The U.S. Supreme Court heard arguments recently regarding Sec. 5 of the Voting Rights Act of 1965. The Voting Rights Act requires many states, most of them in the South to seek pre-approval for changes in voting procedures. The Voting Rights Act has been used to avoid discriminatory actions by local and state governments ranging from re-districting to simply moving polling places at the last minute. But, some argue that the South has changed and we are no longer any more prejudiced than any other part of the country. With a mostly conservative Supreme Court, those opposed to Sec. 5 see opportunity to end it or at least, curtail its effects.
During the oral arguments, Justice Scalia commented that Sec. 5 had become a "racial entitlement" and it would remain in perpetuity unless a court gave it sufficient examination. See ABA Bar Journal report. Justice Scalia suggested that discrimination at the polls has decreased over time. Justice Sotomayor appeared to dis-approve of Justice Scalia’s comment when she later asked the lawyer for Shelby County, the defendant, if he believed the VRA was a racial entitlement." The lawyer responded no. See Yahoo news report.

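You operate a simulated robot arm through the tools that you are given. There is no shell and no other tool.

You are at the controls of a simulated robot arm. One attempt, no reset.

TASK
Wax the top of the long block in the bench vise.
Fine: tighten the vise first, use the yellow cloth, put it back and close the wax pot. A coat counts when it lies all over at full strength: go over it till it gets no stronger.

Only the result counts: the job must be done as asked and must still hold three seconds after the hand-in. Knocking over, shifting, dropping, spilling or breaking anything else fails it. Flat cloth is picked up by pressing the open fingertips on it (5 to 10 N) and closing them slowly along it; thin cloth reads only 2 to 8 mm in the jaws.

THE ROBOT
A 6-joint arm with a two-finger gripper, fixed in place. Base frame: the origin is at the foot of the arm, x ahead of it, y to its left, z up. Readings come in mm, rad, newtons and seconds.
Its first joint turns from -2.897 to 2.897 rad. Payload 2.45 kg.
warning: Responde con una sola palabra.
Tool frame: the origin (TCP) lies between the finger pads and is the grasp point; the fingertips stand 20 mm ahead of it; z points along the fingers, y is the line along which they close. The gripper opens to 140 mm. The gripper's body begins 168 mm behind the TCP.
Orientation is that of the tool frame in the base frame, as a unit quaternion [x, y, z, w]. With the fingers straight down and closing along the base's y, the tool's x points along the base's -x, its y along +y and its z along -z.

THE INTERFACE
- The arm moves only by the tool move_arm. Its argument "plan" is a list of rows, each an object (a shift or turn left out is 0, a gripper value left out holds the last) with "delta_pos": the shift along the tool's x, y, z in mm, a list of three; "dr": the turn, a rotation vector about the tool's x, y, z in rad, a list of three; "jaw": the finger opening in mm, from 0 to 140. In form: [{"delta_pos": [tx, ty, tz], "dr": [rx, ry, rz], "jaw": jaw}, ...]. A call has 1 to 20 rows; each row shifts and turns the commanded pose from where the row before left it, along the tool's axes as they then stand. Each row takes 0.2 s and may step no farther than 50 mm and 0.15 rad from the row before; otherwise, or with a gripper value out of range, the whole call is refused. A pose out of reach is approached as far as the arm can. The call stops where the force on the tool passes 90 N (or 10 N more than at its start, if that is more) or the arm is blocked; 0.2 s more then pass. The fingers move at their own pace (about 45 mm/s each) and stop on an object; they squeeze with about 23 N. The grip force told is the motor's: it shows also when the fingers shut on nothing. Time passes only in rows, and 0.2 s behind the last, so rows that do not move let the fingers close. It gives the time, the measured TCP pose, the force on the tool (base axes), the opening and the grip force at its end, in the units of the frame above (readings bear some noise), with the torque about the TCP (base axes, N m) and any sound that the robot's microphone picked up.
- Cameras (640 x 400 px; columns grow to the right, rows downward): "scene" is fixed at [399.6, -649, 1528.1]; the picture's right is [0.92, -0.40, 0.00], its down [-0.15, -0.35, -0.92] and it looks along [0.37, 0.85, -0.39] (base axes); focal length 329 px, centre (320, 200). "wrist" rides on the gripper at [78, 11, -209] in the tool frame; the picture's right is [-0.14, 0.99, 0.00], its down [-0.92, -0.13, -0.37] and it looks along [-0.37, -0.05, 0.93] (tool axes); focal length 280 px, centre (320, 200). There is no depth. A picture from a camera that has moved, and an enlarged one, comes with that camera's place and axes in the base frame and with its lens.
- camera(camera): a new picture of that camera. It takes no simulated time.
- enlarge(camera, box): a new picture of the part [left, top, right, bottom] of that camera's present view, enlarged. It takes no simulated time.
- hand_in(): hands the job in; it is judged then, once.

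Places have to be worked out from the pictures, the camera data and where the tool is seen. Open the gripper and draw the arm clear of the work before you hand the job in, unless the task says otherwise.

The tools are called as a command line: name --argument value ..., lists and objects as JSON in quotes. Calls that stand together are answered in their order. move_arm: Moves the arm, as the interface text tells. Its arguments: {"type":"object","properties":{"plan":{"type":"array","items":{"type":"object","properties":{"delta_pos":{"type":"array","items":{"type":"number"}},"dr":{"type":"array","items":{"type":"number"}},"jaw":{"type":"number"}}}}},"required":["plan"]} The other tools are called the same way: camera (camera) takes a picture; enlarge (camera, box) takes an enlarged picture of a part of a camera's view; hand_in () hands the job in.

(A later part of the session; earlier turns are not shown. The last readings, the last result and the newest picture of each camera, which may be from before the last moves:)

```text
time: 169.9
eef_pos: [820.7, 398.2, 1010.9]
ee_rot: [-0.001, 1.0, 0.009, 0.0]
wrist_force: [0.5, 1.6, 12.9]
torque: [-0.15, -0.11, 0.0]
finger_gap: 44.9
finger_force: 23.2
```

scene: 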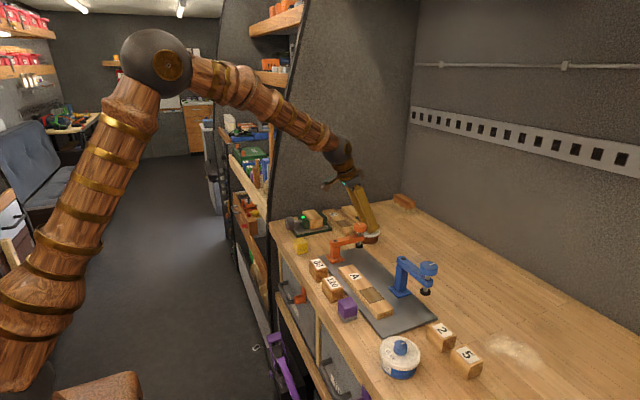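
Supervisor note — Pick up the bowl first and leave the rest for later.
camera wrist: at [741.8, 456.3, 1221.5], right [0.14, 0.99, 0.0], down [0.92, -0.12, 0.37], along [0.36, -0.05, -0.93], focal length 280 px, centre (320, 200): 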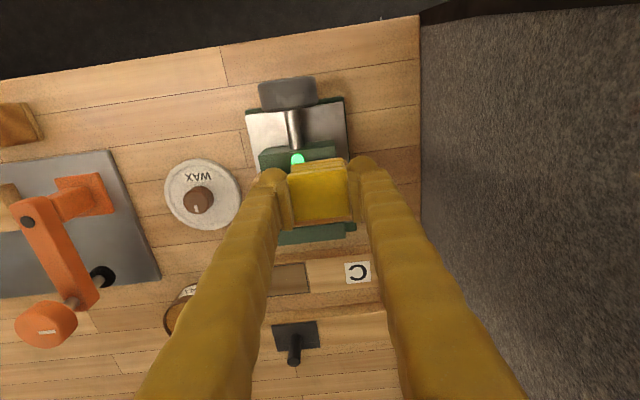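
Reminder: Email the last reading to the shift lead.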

Justice Scalia may be correct that discrimination at the polls has decreased since 1965. But, discrimination regarding voting in other ways continues much as it did in 1965. When Sec. 5 was renewed in 2006, Congress heard some 300 incidents of discrimination regarding voting rights. Not unlike employment discrimination, voting discrimination is still with us. And, really, is it an argument for repeal of Sec. 5 that the South is now no more discriminatory than any other place in the U.S.? Is that the best we can do, argue that now we are no worse than anyone else?